[Entries from a dataset]
-- start --

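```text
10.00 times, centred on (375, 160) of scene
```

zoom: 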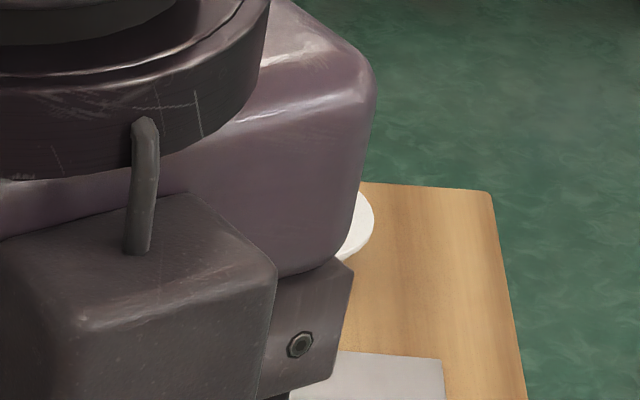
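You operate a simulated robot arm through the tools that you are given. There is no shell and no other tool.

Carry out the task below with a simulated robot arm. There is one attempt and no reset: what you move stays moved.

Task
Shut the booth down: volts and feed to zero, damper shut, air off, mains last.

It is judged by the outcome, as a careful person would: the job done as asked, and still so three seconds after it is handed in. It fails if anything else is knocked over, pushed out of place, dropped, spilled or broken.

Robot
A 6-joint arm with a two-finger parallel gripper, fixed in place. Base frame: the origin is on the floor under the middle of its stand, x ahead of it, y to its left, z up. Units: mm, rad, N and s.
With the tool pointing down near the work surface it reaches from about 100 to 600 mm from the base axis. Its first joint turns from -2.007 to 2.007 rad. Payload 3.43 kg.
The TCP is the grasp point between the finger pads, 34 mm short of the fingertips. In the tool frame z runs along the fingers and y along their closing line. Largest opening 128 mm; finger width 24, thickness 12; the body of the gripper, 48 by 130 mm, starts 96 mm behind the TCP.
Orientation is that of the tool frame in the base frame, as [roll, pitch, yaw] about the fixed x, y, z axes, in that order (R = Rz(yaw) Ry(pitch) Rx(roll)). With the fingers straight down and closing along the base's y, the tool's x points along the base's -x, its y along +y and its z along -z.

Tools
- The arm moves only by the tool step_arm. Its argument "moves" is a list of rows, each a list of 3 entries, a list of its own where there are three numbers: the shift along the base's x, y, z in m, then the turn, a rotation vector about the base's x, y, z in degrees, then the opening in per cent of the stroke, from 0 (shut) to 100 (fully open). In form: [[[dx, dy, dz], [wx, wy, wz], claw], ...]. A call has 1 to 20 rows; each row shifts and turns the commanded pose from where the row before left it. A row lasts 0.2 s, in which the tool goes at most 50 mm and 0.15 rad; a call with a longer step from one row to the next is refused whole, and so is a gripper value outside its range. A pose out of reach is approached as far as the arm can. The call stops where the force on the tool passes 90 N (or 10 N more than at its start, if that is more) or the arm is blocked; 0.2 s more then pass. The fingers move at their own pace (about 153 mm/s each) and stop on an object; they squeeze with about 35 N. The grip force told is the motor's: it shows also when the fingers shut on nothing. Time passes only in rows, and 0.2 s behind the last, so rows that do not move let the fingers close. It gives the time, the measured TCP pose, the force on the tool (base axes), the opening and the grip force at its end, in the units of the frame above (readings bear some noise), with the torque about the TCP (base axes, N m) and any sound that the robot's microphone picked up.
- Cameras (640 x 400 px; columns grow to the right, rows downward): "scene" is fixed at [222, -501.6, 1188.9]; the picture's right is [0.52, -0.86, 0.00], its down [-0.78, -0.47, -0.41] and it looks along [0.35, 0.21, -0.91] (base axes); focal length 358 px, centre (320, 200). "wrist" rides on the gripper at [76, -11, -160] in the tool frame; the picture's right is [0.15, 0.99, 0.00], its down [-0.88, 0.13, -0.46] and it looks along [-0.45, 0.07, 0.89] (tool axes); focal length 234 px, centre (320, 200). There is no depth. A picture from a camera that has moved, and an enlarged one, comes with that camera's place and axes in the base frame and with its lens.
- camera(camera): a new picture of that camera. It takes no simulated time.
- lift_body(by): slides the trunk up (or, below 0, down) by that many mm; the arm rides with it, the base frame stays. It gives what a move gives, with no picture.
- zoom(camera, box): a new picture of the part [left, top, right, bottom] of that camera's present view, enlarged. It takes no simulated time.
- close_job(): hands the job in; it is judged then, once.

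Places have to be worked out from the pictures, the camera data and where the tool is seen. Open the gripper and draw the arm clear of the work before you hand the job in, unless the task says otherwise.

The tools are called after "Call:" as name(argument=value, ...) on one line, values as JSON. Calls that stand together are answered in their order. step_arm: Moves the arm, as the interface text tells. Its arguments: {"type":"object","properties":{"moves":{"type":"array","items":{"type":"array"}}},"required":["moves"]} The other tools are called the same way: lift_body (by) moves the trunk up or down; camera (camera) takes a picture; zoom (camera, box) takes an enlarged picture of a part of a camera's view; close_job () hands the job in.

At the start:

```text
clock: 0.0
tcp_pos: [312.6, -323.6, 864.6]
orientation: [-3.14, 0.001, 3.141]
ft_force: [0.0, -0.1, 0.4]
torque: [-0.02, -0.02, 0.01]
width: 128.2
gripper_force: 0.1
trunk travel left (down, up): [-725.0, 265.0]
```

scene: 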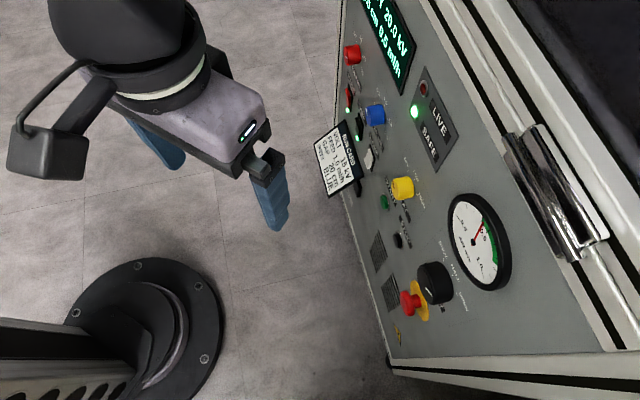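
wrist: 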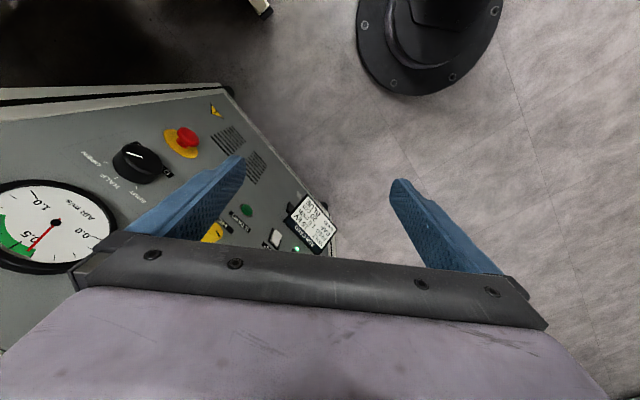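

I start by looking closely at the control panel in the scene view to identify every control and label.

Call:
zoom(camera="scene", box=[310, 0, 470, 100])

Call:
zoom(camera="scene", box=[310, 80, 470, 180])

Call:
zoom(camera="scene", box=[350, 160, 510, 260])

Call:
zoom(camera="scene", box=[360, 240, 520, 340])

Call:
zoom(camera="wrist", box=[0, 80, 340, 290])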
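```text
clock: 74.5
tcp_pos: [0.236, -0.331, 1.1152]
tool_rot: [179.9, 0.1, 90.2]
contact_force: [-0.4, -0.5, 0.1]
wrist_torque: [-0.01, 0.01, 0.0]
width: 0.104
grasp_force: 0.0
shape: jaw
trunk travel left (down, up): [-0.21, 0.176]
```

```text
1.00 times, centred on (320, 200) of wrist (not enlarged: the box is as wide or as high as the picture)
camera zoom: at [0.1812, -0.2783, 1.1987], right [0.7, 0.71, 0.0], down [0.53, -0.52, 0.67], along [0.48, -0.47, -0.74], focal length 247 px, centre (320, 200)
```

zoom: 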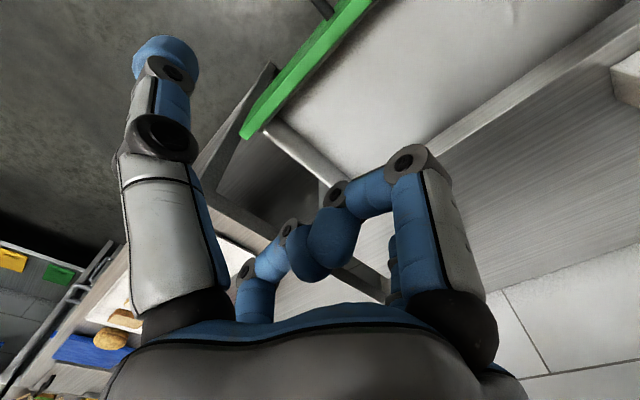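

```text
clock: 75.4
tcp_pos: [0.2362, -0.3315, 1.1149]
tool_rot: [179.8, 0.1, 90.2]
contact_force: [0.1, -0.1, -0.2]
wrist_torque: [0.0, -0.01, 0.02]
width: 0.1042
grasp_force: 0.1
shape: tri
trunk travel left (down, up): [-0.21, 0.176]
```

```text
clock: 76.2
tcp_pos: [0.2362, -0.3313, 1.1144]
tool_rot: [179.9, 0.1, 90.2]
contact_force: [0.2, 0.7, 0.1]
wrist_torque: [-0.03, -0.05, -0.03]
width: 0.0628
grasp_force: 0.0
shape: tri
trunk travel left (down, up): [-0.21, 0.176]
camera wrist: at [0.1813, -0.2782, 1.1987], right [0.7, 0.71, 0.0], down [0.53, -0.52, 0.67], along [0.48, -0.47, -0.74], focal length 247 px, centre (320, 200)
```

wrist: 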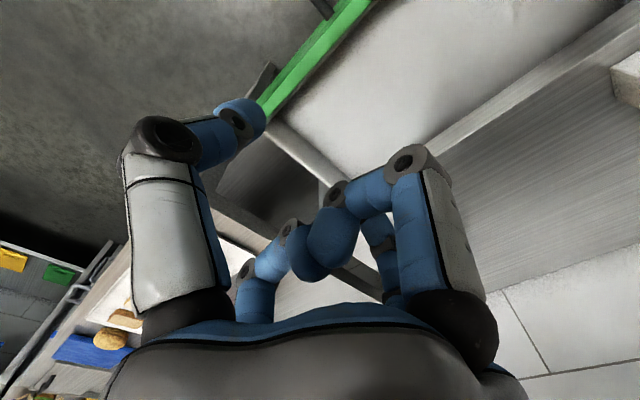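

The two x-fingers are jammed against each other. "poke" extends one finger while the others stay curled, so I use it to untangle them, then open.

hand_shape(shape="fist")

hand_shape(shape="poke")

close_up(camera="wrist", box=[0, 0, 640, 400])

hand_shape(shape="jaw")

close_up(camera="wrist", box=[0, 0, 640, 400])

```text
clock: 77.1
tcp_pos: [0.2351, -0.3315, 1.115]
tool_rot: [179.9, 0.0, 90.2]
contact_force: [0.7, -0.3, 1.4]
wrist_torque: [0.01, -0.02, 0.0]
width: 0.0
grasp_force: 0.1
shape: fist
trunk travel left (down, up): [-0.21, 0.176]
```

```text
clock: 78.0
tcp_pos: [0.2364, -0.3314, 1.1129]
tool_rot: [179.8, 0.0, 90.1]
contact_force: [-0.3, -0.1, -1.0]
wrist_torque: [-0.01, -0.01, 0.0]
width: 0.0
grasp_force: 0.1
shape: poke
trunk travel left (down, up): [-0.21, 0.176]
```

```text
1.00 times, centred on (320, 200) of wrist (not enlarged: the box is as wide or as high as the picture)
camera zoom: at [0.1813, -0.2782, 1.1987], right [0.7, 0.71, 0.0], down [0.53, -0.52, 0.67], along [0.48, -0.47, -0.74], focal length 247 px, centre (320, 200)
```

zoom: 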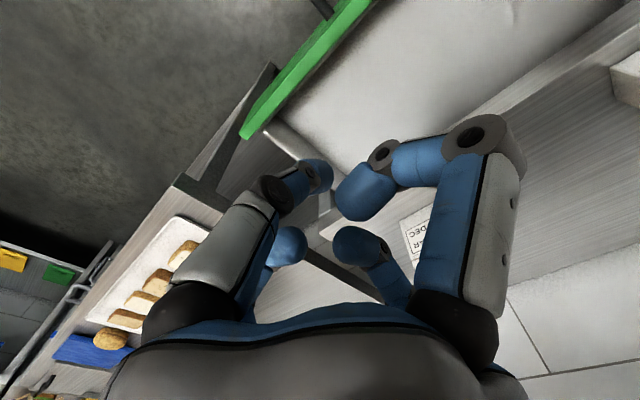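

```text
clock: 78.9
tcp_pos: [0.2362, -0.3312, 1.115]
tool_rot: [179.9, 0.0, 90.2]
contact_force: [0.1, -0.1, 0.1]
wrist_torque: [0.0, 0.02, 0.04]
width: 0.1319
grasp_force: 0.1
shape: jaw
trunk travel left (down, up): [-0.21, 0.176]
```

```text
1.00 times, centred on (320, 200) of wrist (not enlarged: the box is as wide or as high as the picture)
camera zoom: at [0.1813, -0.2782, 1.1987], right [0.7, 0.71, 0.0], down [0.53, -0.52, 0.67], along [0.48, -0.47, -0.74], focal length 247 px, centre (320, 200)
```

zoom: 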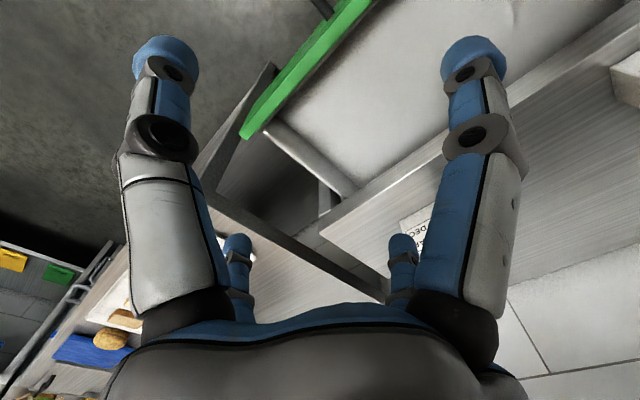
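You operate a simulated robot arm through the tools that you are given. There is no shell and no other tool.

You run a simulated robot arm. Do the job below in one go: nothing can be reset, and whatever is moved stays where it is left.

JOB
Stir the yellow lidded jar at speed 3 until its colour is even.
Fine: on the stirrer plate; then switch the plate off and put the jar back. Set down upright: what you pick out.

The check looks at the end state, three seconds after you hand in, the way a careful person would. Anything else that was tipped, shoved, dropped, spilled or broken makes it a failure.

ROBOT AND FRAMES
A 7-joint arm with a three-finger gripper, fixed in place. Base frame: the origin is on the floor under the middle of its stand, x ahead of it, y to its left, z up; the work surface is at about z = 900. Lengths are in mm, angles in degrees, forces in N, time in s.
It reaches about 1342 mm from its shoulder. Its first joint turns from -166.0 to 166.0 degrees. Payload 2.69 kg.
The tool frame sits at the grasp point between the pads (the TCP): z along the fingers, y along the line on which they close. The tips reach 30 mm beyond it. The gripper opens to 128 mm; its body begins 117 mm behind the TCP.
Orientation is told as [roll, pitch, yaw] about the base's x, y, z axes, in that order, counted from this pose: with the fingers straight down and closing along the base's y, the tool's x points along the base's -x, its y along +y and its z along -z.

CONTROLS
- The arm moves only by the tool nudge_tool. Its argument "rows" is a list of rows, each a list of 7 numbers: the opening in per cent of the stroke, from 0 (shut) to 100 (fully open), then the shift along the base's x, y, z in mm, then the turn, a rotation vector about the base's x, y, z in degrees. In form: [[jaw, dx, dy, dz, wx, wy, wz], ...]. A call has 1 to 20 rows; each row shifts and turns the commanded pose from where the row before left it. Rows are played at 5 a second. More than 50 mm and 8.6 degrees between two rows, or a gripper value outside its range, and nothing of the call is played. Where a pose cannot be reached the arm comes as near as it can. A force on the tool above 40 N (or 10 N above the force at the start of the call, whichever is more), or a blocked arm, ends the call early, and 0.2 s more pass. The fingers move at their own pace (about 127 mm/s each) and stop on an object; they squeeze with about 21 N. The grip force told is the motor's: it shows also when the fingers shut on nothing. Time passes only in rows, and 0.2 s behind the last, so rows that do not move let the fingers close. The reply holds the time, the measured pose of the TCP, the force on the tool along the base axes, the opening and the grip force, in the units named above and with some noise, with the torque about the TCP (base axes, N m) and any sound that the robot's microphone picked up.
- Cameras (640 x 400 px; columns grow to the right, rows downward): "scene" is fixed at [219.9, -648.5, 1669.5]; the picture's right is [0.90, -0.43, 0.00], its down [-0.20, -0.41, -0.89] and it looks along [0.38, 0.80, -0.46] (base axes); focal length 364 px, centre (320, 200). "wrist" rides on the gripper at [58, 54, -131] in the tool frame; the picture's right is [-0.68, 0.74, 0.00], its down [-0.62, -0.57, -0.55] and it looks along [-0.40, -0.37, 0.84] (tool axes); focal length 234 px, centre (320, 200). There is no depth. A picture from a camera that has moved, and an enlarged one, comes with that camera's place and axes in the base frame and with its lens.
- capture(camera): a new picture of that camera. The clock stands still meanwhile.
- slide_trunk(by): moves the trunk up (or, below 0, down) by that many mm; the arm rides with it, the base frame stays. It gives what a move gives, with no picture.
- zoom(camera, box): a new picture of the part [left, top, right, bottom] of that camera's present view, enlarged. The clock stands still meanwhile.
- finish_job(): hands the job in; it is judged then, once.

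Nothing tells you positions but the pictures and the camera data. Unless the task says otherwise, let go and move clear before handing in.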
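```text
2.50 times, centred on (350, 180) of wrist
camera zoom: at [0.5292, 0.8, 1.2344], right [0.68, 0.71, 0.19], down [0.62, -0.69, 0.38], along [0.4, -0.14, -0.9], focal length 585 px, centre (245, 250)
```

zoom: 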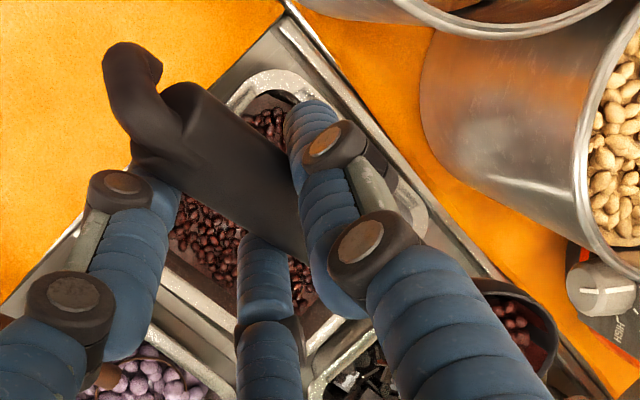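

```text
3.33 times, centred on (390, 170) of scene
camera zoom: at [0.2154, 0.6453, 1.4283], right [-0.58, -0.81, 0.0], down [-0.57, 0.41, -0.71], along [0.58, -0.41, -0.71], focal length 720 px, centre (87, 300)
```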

-- end --

**What is expected:**
Copy all lines in the listing above where the string "once" appears.

**Correct output:**
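- close_job(): hands the job in; it is judged then, once.
- finish_job(): hands the job in; it is judged then, once.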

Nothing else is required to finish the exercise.